Every major contemplative tradition places compassion at the center of a genuinely fulfilled life. This is not sentiment. Study after study in contemplative neuroscience confirms what the traditions have always claimed: people who cultivate compassion consistently report greater wellbeing, deeper relationships, and a more inclusive experience of daily life.

But compassion is not a feeling that simply arrives. It is a practice — which means it requires both motivation and discipline.

Motivation first. Ask yourself honestly: why do you want to be more compassionate? What would change in your life if you were? This is not a rhetorical question. The answer matters, because motivation is what sustains practice when discipline alone isn’t enough. If the answer is genuine — if you can feel, even faintly, what a more compassionate way of moving through the world might actually be like — that feeling becomes the fuel.

Then discipline. Not the harsh, self-punishing kind, but the quiet consistency of returning to an intention again and again. Compassion as a priority, held in mind deliberately, begins to shape behavior almost without effort. The intention gives rise to the action. The action, repeated, becomes a way of being.
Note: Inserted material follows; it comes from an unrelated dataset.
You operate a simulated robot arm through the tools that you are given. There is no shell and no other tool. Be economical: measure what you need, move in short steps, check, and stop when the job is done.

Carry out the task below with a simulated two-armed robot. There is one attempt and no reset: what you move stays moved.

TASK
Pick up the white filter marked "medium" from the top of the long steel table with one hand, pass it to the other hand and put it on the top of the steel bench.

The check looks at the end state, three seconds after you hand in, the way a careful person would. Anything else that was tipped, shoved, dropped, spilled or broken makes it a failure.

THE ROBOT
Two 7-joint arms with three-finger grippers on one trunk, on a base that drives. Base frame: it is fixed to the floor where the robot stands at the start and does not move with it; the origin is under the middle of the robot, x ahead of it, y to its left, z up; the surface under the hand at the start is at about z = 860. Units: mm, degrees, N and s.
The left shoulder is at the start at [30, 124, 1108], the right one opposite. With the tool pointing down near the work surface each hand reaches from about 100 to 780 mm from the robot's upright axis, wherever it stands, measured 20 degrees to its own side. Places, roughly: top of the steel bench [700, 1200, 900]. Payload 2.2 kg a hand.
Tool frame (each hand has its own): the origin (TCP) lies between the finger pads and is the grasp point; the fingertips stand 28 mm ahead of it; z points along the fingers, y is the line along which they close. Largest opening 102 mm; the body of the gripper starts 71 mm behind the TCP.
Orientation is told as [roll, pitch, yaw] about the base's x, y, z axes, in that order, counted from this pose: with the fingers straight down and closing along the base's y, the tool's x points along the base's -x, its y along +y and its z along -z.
Practice when things are going well. This is the part most people skip — and it is the most important part. The equanimity cultivated in easier times is precisely what becomes available during harder ones. Compassion practiced in comfort becomes compassion available under pressure. You cannot summon what you have not already built.

Meditation is the foundation beneath all of this. Not as a technique separate from compassion but as the practice that makes compassion possible — by revealing, gradually and unmistakably, that the separation we feel from others is not as solid as it appears. The more clearly we see our own nature, the more naturally we recognize it in everyone around us.

Compassion, in the end, is not something we extend to others despite ourselves. It is what becomes available when the sense of separation begins to thin.